I'll be honest and say that I was all set not to like this book....
Don't ask me to explain it beyond the hype, the wall-to-wall adulation everywhere, the 'new voice for the millenials' tag lines (which frankly made me feel a bit ancient and out of touch) and the fact that my Reading Friend and I had set against it from the off. In her defence I have to say Sally Rooney always sounds slightly bemused by it all when interviewed, maybe even faintly uncomfortable and embarrassed by what (to me) must feel like an enormous burden of responsibility when you're just out there writing books and trying to write another one.
Call us open-minded readers?
Well we are, and game for a read of anything before we cement the opinions, so, having grimaced and acknowledged our ambivalence, my Reading Friend and I agreed at our last meet-up that we would both read Normal People by Sally Rooney. We don't communicate in-between so I won't know her thoughts for another few weeks, but for what it's worth here are mine.
I started it that same afternoon, this for about the third time having previously baled out over the present tense of the first few pages...'he says'....'she turns'...you know the sort of thing that really annoys us avoiders of present tense fiction unless written by Hilary Mantel, but of course I'm sure you all know what happens next.
I couldn't put it down, read late into the night, finished it the next day and it's going up on my top shelf as my first Best Book of 2019.
I was subtly and very cleverly drawn into the lives of 'posh' Marianne Sheridan, the studious outsider and 'non-posh' Connell Waldron, the insider, child of a very down-to-earth single mum who cleans for Marianne's family. As Connell arrives at the house to collect his mum so he and Marianne start to talk and the relationship blossoms, though very much in secret. Marianne is the oddball at school, attracting ridicule and a victim of bullying, and Connell must wrestle with his own sense of embarrassment (verging on shame) at their romantic association.
Everything is exaggerated by the insecurities of adolescence, the self consciousness, the self-constructed person waiting for the confident adult to emerge, along with that inbuilt sense of inferiority to peers, all seep through into an addictive and compelling narrative arc that jumps ahead and then fills in what has happened. The time lapse may be four weeks, it may be two days, it may be five minutes but all enough to have me second guessing and keeping me hooked, whilst making the use of present tense both valid and essential (permission granted). It is all so artfully constructed and executed that is seems quite simple, but I doubt it was so simple in the making and ultimately it is beyond clever, because Normal People very quickly insists on reader investment along with the desperate need to know what will happen, how will life treat this young couple so compelled to be together in the mind of the reader, if not themselves.
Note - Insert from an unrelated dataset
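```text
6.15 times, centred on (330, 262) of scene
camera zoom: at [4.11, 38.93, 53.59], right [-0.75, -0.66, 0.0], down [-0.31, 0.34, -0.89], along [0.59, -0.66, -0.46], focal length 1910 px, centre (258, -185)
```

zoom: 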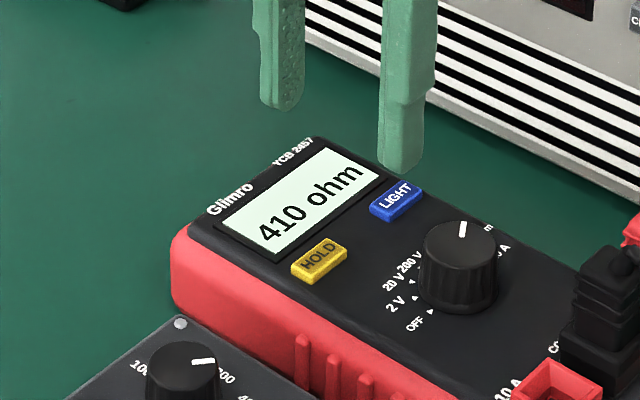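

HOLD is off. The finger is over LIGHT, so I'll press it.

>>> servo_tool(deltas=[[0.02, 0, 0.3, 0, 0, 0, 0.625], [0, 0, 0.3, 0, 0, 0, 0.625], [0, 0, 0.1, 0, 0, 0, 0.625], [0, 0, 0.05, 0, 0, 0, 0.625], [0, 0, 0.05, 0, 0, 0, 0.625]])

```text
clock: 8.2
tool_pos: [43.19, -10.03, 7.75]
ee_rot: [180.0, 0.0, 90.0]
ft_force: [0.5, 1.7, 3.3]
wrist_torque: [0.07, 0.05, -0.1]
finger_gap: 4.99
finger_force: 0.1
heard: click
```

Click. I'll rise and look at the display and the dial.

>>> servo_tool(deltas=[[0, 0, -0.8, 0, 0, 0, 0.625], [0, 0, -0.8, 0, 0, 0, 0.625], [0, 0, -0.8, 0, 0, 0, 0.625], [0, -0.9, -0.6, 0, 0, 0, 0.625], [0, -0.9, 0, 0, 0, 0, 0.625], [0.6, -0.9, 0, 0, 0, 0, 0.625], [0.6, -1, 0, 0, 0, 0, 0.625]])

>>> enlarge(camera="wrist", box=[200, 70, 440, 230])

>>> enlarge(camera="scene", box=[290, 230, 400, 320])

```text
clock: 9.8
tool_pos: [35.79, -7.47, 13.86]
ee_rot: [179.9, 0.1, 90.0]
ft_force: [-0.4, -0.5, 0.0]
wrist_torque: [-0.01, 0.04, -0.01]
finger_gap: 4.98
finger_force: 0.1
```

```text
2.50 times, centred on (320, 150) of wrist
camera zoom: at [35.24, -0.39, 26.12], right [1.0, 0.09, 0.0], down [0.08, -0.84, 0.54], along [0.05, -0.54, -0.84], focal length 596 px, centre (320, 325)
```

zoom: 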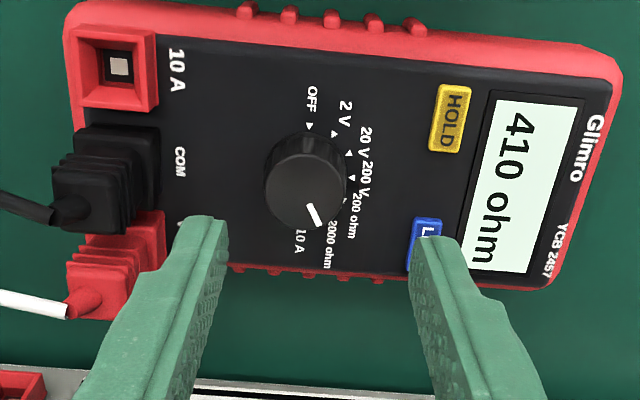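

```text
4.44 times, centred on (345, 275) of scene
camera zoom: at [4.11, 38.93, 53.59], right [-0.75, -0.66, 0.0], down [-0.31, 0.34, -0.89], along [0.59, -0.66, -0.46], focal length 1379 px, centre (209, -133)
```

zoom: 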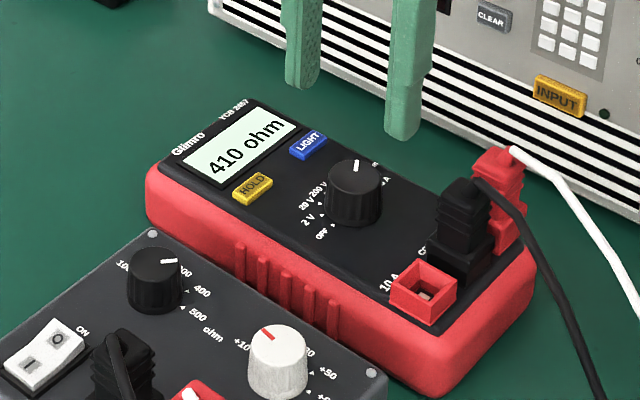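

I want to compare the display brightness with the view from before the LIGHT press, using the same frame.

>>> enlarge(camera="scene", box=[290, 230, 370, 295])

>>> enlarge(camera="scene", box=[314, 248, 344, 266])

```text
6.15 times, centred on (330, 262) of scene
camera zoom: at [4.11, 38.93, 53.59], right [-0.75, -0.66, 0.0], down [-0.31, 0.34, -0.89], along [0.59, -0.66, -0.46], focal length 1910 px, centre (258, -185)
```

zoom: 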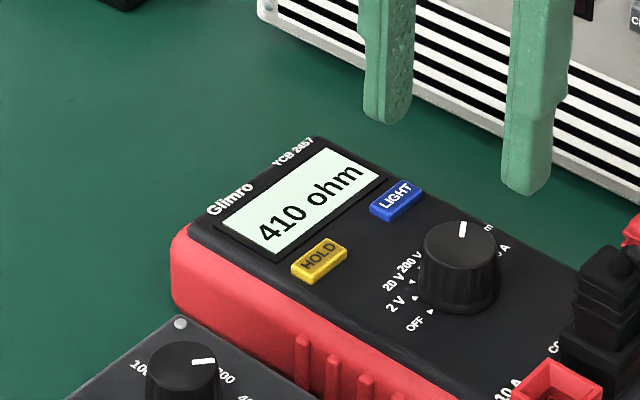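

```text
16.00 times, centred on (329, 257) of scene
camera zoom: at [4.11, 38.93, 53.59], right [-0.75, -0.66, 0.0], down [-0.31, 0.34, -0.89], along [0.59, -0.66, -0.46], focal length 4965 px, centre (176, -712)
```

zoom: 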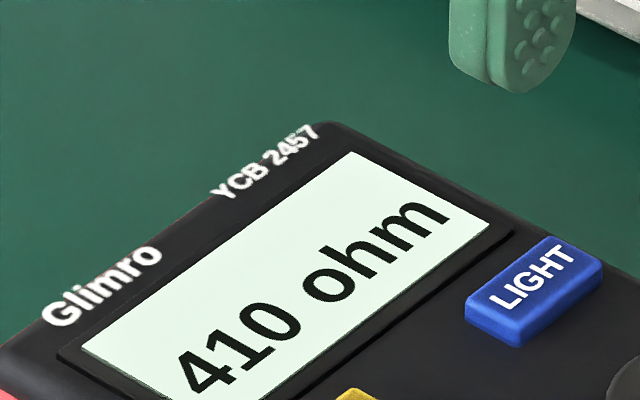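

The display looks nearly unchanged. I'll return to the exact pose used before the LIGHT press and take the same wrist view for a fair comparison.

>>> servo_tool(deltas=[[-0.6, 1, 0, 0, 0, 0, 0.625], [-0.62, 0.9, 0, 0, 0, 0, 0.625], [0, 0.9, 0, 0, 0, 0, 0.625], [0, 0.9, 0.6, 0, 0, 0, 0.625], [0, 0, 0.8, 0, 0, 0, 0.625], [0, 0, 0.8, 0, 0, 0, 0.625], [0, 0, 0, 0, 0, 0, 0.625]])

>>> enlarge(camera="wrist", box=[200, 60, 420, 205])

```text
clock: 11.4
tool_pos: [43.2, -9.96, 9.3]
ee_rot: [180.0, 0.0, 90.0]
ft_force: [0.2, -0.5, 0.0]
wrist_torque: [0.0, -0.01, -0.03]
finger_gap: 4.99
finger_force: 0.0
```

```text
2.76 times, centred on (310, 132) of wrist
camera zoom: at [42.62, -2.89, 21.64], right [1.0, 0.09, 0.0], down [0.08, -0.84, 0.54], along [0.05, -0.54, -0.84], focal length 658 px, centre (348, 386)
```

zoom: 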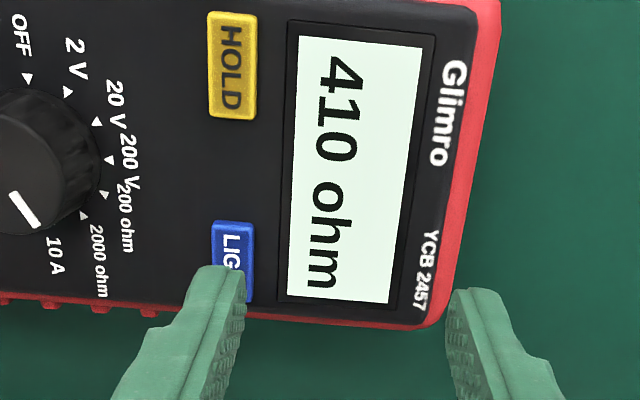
And the cover image resonated in my mind too...the pair of them scrunched up in a sardine tin, claustrophobic, compressed, concealed, the lid peeled back to reveal two lives being lived.
Yet when you boil the book down to its plot essence maybe not a lot happens.
Boy meets girl...
Opposite side of the tracks...
Relationship begins...
They go through school and exams...
Move onto university and the next stage of their lives...
Meet new people...
Go in different directions...
Of course Sally Rooney adds more detail, and aspects of Marianne's life especially have the power to both disturb and explain, whilst Connell's struggles with the emotions of his emerging masculinity make for enlightening reading. Yet interestingly, when I thought about this afterwards, I had formed only a scant visual image of Marianne and Connell. No composite picture in my imagination of what they looked like (though I'm sure Sally Rooney must have laid it all down), yet I could (and still can) hear their voices and see their actions with crystal clarity. Dialogue, superbly well-written, rendered any attempts to create an image unnecessary. I even think I know how their minds work, which to me seems like a major accomplishment for any work of fiction, especially for someone like me who is always busy on the visuals, and for a book I had to be dragged screaming and kicking to read.
So there you have it, eating a big slice of reading humble pie and I would be very interested to know what others who had read Normal People think...
Has the hype been the book's demise for you to...
Or did you leap on it with gusto...
If you haven't read it and hadn't planned to might you give it a go now...
Do you find yourself setting against a book for no good reason...
Also, I baled out on Sally Rooney's first novel Conversations With Friends so I think I'd better revisit that one too, and of course I will now read anything else that she writes.